TASK BRIEF ->
Retype each line of the listing below, from the first through the one holding "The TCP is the", with no other lines.
____
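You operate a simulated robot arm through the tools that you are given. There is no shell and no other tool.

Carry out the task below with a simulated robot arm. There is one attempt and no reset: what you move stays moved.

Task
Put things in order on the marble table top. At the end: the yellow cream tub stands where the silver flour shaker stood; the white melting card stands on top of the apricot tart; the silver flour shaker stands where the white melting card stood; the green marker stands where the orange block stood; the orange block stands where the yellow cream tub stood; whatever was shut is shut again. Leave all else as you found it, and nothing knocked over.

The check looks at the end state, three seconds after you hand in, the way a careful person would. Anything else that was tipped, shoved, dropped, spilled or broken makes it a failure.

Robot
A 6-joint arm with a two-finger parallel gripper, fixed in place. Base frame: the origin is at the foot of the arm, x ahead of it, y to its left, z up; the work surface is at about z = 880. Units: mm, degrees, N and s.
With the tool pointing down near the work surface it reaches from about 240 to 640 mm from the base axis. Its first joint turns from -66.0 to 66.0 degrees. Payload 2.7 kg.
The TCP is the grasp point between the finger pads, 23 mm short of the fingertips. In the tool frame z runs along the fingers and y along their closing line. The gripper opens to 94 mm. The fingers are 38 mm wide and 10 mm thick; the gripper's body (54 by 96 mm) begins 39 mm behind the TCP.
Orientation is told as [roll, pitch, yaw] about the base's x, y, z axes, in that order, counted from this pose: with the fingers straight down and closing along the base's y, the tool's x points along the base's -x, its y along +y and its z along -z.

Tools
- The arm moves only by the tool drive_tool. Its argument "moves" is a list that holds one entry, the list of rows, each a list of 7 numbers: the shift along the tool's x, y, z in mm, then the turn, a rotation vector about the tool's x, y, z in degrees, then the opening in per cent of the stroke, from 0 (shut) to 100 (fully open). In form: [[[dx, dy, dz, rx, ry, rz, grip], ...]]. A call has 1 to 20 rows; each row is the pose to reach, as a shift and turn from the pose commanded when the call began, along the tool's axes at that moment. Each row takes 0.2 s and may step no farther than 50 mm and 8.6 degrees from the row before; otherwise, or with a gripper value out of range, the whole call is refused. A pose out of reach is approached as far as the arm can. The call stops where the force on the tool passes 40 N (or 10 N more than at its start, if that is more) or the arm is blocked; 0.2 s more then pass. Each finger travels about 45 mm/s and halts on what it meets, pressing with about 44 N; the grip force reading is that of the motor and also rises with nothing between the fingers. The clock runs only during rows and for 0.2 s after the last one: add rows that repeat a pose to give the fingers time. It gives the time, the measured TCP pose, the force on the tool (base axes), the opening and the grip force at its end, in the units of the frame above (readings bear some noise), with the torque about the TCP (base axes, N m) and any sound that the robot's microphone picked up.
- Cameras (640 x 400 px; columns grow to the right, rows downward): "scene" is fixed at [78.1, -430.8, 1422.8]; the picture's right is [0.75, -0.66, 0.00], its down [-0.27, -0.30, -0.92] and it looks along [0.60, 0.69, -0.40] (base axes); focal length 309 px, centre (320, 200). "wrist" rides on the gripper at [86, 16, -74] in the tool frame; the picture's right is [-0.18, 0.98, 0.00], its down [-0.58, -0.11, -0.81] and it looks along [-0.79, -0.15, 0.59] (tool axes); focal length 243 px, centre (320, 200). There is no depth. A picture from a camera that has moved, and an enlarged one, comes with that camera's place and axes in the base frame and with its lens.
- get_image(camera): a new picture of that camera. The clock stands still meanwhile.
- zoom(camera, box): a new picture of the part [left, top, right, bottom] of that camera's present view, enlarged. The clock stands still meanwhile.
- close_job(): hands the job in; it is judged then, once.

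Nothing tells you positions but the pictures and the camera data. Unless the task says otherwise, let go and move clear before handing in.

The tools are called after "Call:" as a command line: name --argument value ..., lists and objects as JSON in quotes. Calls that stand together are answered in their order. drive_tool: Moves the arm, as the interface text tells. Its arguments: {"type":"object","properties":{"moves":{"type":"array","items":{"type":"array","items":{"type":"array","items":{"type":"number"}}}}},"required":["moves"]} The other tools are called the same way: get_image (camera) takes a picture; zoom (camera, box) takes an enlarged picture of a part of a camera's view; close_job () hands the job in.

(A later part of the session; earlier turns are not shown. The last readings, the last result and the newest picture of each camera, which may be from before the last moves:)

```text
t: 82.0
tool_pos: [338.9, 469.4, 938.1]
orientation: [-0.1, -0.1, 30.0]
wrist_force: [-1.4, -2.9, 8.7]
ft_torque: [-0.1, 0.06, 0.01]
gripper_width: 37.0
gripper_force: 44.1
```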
____
THE OUTPUT ->
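You operate a simulated robot arm through the tools that you are given. There is no shell and no other tool.

Carry out the task below with a simulated robot arm. There is one attempt and no reset: what you move stays moved.

Task
Put things in order on the marble table top. At the end: the yellow cream tub stands where the silver flour shaker stood; the white melting card stands on top of the apricot tart; the silver flour shaker stands where the white melting card stood; the green marker stands where the orange block stood; the orange block stands where the yellow cream tub stood; whatever was shut is shut again. Leave all else as you found it, and nothing knocked over.

The check looks at the end state, three seconds after you hand in, the way a careful person would. Anything else that was tipped, shoved, dropped, spilled or broken makes it a failure.

Robot
A 6-joint arm with a two-finger parallel gripper, fixed in place. Base frame: the origin is at the foot of the arm, x ahead of it, y to its left, z up; the work surface is at about z = 880. Units: mm, degrees, N and s.
With the tool pointing down near the work surface it reaches from about 240 to 640 mm from the base axis. Its first joint turns from -66.0 to 66.0 degrees. Payload 2.7 kg.
The TCP is the grasp point between the finger pads, 23 mm short of the fingertips. In the tool frame z runs along the fingers and y along their closing line. The gripper opens to 94 mm. The fingers are 38 mm wide and 10 mm thick; the gripper's body (54 by 96 mm) begins 39 mm behind the TCP.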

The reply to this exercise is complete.